Trabzon'dan Bal çağrısı! Koronavirüs fırsatı

Ziraat Mühendisleri Odası Trabzon Şube Başkanı Cemil Pehlevan, dünyanın en önemli bal üreticilerinden olan Çin'in durumunu göz önüne alarak bal üretiminin artırılması gerektiğini söyledi.

Trabzon'dan Bal çağrısı! Koronavirüs fırsatı

Ziraat Mühendisleri Odası Trabzon Şube Başkanı Cemil Pehlevan, tüm dünyayı etkisi altına alan Korona virüs ile mücadele kapsamında devletin her organı maksimum düzeyde mücadele ettiğini belirterek dünyanın en önemli bal üreticisi konumunda olan Çin'in durumu ortadayken ülkemiz arıcılığına olması muhtemel etkilerini en aza indirilmesinin çok büyük önem arz ettiğini söyledi.

Tarım ve Orman Bakanlığının öncülüğünde bölge illerindeki tarım sektörünün bütün paydaşlarının bulunduğu “Arı Tarım Komisyonu" kurulması önerisinde bulunan Pehlevan, Çin’de yaşanan salgın nedeniyle bal üretimde aksamalar yaşandığını dolayısıyla ülke olarak bu dönemi iyi değerlendirerek bal üretimini artırmamız gerektiğini kaydetti.

"Bu kara günleri mümkün olan en az hasarla atlatmanın yolu planlı ve bütüncül hareket etmekten geçer." diyen Pehlevan "Bu bağlamda Tarım ve Orman Bakanlığı'nın öncülüğünde bölge illerindeki tarım sektörünün bütün paydaşlarının bulunduğu 'Arı Tarım Komisyonu' kurulmalıdır. Bu komisyon eşgüdüm halinde, stratejik sektör olan arı yetiştiriciliği için üreticiden tüketiciye kadar sektörün bütün paydaşlarıyla planlanmalıdır. Bölgedeki kamu kurum ve kuruluşları, Üniversiteler, Araştırma kuruluşları, ilgili Özel Sektör ve özellikle sahada tarımsal faaliyetin içinde bulunan ilgili STK'ların katılımı sağlanmalıdır. Tüm dünyayı etkisi altına alan Korona virüs ile mücadele kapsamında Devletimizin her organı maksimum düzeyde mücadele etmektedir” dedi.

"Türkiye'de bir kovandan 14-15 kilogram bal üretilirken Çin’de bu rakam 50 kg civarında"

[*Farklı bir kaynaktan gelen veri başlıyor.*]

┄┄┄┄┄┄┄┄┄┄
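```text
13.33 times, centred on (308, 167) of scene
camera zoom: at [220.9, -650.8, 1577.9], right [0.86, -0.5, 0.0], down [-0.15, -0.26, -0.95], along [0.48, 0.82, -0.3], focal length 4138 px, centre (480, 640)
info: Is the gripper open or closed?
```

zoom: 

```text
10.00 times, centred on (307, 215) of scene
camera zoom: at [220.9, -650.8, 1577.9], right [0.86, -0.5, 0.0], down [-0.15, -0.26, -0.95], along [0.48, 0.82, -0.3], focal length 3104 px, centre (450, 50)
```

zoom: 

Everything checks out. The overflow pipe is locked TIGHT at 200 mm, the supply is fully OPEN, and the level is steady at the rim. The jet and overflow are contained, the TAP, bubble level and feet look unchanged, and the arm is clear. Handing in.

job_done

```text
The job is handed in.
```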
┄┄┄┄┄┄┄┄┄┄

Türkiye'de bir kovandan sezonluk alınan ortalama bal miktarının 14-15 kilogram iken Çin’de bu rakamın 50 kg civarında olduğuna dikkat çeken Pehlevan "Bilinçli arıcılık ve ıslah edilen ırklarla bu rakamlara ulaşmak mümkün olabilecektir. Ülkemizde 2010 yılında 20 bin 845 olan arıcılık işletmesi 5 milyon 595 bin olan kovan sayımız ile 81 bin ton bal üretimi gerçekleştirdik. 2019 yılında ise 80 bin 675 arıcılık işletmesi ve 8 milyon 130 bin kovan ile 110 bin ton bal üretebildik. Görünen o ki, işletme sayısı ve kovan sayısındaki artışı, kovandan alınan bal miktarına yansıtamadık. Hindistan, Çin'den sonra en çok arılı kovan sayısına sahip üçüncü ülkeyiz ve dünyanın en çok bal üreten ikinci ülkesiyiz. Aynı dönemde Çin 9 milyon 200 bin kovan ile 500 bin ton bal üretimi ile dünyada birinci sırada. Çin ile kovan sayılarımızda çok fak olmamasına rağmen üretimleri neredeyse beş katımız. Türkiye'de bir kovandan sezonluk alınan ortalama bal miktarı 14-15 kilogram iken Çin’de 50 kg civarında. Bu rakam Avrupa'da ülkelerinde ise 60 kg’dan 90 kg arasında değişmektedir. Bilinçli arıcılık ve ıslah edilen ırklarla bu rakamlara ulaşmak mümkün olabiliyor” diye konuştu.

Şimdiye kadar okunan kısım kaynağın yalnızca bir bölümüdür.